Bert Caldwell Extracting the truth about global energy issues
More about the not-so-secret proceedings of Vice President Dick Cheney’s 2001 energy task force came to light last week. Coincidentally, so did a new analysis of global energy issues.
The report by the National Petroleum Council is as transparent as the vice president’s was opaque. Odd, considering it was the oil industry’s input into the Bush administration’s energy policy Cheney went all the way to the U.S. Supreme Court to conceal.
The Washington Post finally got a list last week of those who visited with the task force. Disgraced Enron Corp. Chairman Kenneth Lay was already known to be among the anointed few who met with the vice president directly. Who else got that kind of access is unclear, but if there was any lingering mystery, the list puts that speculation to rest.
Environmentalists got a courtesy meeting, energy industry officials more time, multiple times. The proposed legislation that came out of those sessions was heavy on assistance for energy companies, light on incentives for alternative energy and conservation.
Among those who met with the vice president were members of the Northwest Energy Caucus, including then-Rep. George Nethercutt, R-Spokane, and Rep.
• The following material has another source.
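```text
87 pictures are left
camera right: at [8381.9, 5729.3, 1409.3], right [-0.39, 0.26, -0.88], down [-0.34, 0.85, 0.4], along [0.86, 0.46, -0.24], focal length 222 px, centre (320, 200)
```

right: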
Jay Inslee, D-Bainbridge Island.
At the time, the West Coast was riding out a severe electricity shortage, and extremely high prices. The administration was unsympathetic, to say the least, and Inslee recalls that his complaints about its failure to intervene were met with the patronizing comment from Cheney that he just did not understand economics.
Inslee has a degree in economics from the University of Washington. What he understood was that Bush, Cheney and Co. did not give a hoot about the deep blue voters of the Northwest.
The Petroleum Council was more open-minded. Its report— “Facing the Hard Truths about Energy” — was put together after input from 350 individuals and organizations, most not in the oil business.
The findings are indeed “hard,” although detractors say not hard enough. Energy demand is expected to increase 50 percent by 2030. Although optimistic that traditional resources like oil, coal and natural gas remain relatively abundant, alternative fuels will be an important part of the mix going forward. But the report also acknowledges the reality of global warming, and urges more attention to management of greenhouse gases, including the sequestration of carbon dioxide. Sequestration removes the gas from the atmosphere.
Energy independence is less important for the United States than a strong, stable global market.
The report was so compelling that council President Lee Raymond came around to the idea of sequestration, which he had pooh-poohed as chairman of Mobil Oil. He and the council also support tougher mileage standards, mandates the U.S. auto industry is fighting vehemently as Congress drafts yet another energy bill.
And the council adds its voice to those calling for more work force training. The world may have more oil but, with the majority of petroleum engineers and related specialists to retire in the next decade, too few scientists to find and extract it.
The report’s critics fault its optimism about the availability of fossil fuels, and warn that a supply crunch is just over the horizon given exploding new demand from China and India.
The administration rejects that view, even as it has come to accept the need for a more efficient transportation system. Energy Secretary Samuel Bodman, who commissioned the study, praised the work but told the council “Our goal is to do more with less rather than to force the American people to do with less because the supplies are not available.”
Significantly, Bodman does not mention prices at all, and the report is almost as silent. A summary does note an estimate by the International Energy Agency that $20 trillion — $3,000 for every person on the planet — will have to be invested over the next 25 years, but who will pay those costs is not discussed.
Those reports have been coming to us at the gas station, and in our utility bills. That’s where it gets really hard.